This is an interesting historical moment to reflect on feminist state theory. Both the response to the global financial meltdown and the widely celebrated U.S. presidential election signal a faith in the role and promise of state-based politics. Yet it is also true that currents of recent scholarship in a variety of settings have decentered the state. Political theorists of violence, law, and biopolitics have expanded the concept of sovereignty to address distinctly non-state-based contexts, while transnational feminist studies of citizenship have critically dismantled the logic of state sovereignty. The field of development studies has elaborated the need to broaden notions of security beyond military understandings to include the fulfillment of basic needs, and feminist analyses of violence against women have creatively recast our understanding of security. Feminist scholars have also scrutinized the internally contradictory and disciplinary apparatuses of welfare policies. Across various regions, feminists are contesting both the paring down of the state's welfare responsibilities and the intensification of security functions in post-9/11 geopolitical alliances. When taken together, this historical conjuncture and these various critiques of sovereignty, security, and welfare call for more complex modes of engagement with states.

Within feminist theory, states occupy a vexed space. Whereas states have often supported feminist goals, states are also the locus of many of the problems that occupy feminists, such as militarism, moral regulation, and the cheapening of women's labor. This special section of the journal explores this central, and old, tension within feminist state theory, offering a perspective that foregrounds geographic location. This emphasis on location emerges from a philosophical suspicion of the universalizing gestures of state theory. Despite the feminist normative opposition to views from nowhere in particular that purport to be relevant everywhere, feminist state theory has staged its key debates with little specification of state contexts. Geographic coordinates and national histories remain largely undescribed in classics within the field of feminist state theory.1 What do we mean when we speak of "the state," and how does location inflect our understandings? The articles in this section presume that feminists in different locations vary in their relationship to states and that these differences potentially affect the orientation of their theoretical scholarship on the state. [End Page 161]

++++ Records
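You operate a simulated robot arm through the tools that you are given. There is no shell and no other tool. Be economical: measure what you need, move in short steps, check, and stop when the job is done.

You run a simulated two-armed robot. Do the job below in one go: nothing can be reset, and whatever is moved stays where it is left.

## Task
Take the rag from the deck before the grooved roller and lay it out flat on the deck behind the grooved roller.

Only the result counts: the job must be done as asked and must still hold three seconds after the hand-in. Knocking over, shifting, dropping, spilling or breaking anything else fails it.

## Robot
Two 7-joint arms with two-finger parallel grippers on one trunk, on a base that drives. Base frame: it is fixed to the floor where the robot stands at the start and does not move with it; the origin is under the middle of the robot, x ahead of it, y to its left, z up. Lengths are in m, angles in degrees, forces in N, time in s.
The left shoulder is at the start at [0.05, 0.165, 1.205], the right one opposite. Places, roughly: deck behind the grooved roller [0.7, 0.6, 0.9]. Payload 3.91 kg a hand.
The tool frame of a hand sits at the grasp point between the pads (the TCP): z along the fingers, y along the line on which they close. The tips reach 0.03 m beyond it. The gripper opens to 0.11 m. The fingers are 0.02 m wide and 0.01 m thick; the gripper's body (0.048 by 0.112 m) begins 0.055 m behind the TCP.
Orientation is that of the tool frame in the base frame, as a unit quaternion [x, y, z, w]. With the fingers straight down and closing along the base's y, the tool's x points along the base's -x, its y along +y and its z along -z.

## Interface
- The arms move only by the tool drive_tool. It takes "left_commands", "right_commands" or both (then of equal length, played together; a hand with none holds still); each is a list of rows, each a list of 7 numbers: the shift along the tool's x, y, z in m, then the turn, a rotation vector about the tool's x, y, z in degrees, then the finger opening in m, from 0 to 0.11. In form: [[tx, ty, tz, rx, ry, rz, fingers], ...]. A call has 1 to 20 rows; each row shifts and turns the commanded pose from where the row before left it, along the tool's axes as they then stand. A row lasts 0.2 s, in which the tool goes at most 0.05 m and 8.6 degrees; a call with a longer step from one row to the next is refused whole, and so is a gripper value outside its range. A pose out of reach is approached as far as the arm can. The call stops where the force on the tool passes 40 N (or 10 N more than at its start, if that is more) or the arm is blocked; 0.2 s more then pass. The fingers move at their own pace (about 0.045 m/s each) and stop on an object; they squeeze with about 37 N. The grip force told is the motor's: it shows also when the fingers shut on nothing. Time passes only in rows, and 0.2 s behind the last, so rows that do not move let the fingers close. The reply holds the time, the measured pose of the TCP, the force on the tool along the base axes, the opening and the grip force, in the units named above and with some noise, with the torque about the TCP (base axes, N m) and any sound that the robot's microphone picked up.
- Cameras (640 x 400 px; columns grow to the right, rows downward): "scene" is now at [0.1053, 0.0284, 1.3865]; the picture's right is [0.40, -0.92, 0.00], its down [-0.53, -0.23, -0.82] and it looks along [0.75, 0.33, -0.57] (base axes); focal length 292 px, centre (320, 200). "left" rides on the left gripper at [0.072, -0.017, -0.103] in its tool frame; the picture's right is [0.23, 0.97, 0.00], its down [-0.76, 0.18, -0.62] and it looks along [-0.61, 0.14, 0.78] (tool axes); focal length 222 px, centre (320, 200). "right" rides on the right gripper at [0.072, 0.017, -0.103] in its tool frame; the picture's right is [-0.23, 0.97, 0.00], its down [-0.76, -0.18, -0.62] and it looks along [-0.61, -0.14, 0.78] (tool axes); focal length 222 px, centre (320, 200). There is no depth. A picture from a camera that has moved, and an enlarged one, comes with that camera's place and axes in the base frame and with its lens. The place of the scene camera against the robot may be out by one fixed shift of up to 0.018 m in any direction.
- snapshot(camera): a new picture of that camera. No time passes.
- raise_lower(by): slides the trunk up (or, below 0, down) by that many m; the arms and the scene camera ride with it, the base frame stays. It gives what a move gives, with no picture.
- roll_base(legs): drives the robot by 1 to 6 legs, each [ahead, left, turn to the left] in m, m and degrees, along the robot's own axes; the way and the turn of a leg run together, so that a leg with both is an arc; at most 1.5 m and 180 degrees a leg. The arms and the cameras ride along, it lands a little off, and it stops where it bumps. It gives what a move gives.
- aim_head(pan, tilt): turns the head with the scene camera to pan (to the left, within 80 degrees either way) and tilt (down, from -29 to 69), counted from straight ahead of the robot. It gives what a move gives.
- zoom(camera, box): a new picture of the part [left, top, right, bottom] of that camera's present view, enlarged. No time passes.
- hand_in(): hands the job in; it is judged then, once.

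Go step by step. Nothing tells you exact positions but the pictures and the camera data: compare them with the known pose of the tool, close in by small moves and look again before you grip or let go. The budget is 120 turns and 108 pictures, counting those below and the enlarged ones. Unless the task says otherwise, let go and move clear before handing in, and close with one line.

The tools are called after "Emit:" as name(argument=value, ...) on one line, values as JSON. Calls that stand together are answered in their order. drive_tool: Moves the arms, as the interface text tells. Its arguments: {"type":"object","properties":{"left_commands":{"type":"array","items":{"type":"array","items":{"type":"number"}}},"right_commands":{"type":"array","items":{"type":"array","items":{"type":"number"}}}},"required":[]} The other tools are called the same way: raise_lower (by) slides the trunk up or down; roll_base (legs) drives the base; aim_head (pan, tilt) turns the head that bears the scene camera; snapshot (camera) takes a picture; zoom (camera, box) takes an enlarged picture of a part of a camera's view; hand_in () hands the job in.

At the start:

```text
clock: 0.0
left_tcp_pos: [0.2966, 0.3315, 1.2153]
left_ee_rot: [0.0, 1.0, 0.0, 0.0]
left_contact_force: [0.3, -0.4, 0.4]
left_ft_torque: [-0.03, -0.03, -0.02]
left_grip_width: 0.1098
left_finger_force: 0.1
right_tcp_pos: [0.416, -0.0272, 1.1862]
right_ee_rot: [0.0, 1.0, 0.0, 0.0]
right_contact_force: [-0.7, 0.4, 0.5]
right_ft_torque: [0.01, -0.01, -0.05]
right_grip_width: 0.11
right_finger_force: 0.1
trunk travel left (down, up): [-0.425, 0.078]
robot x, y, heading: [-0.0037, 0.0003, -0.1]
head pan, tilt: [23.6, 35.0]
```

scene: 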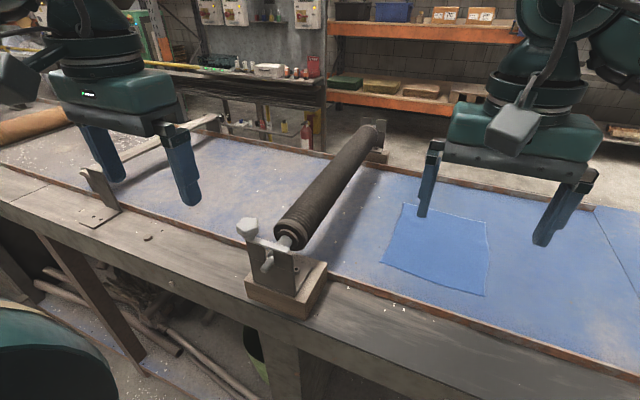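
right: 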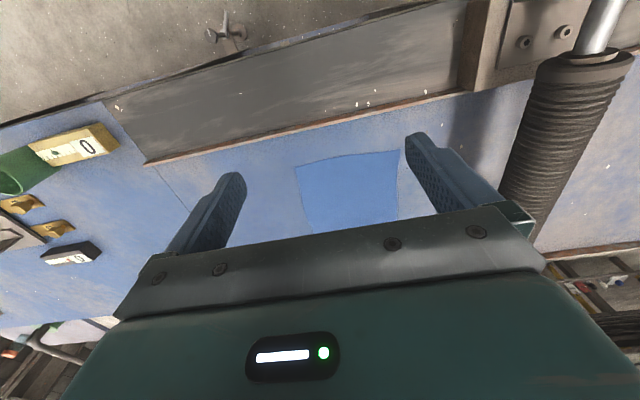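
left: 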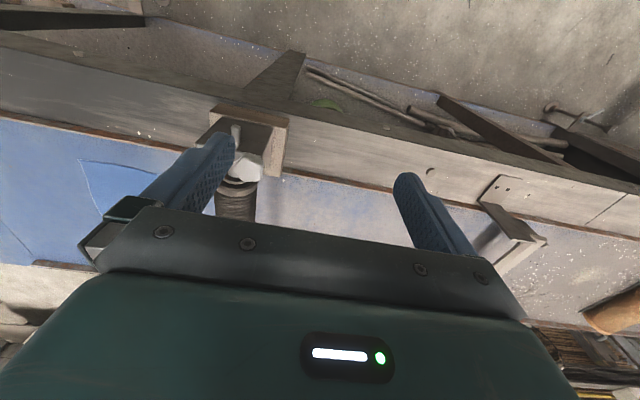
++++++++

An emphasis on location does not imply a neglect of common ideological and discursive shifts in how states are approached. Neoliberal globalization and the heightened militarized security objectives post-9/11 have led to cross-national patterns of questioning the role of states in markets and to foregrounding the protective functions of states. The contributions to this special section emerged from conversations and presentations conducted at an international symposium on interdisciplinary approaches to feminist state theory held at the University of Toronto on 6-7 March 2009. This symposium emphasized that, unlike more disciplined and conventional versions of state theory dominated by political science and legal studies, feminist state theories draw on other domains such as literary studies, anthropology, queer theory, development studies, history, and sociology.2 This special section reflects this diversity. Two of the contributors, Rajeswari Sunder Rajan and You-me Park, are literary theorists who have records of writing about states and imperialism. Hagar Kotef, working in the field of political philosophy, has written elsewhere about urgent issues such as Israel's occupation. Margaret Little is an academic in political studies and women's studies and an antipoverty activist, while Lynne Marks is a historian interested in issues related to gender history and the social history of religion. Gita Sen is a professor of public policy and a founding member of Development Alternatives with Women for a New Era, or DAWN, an enduring example of a cross-border network of activists and scholars in the global South.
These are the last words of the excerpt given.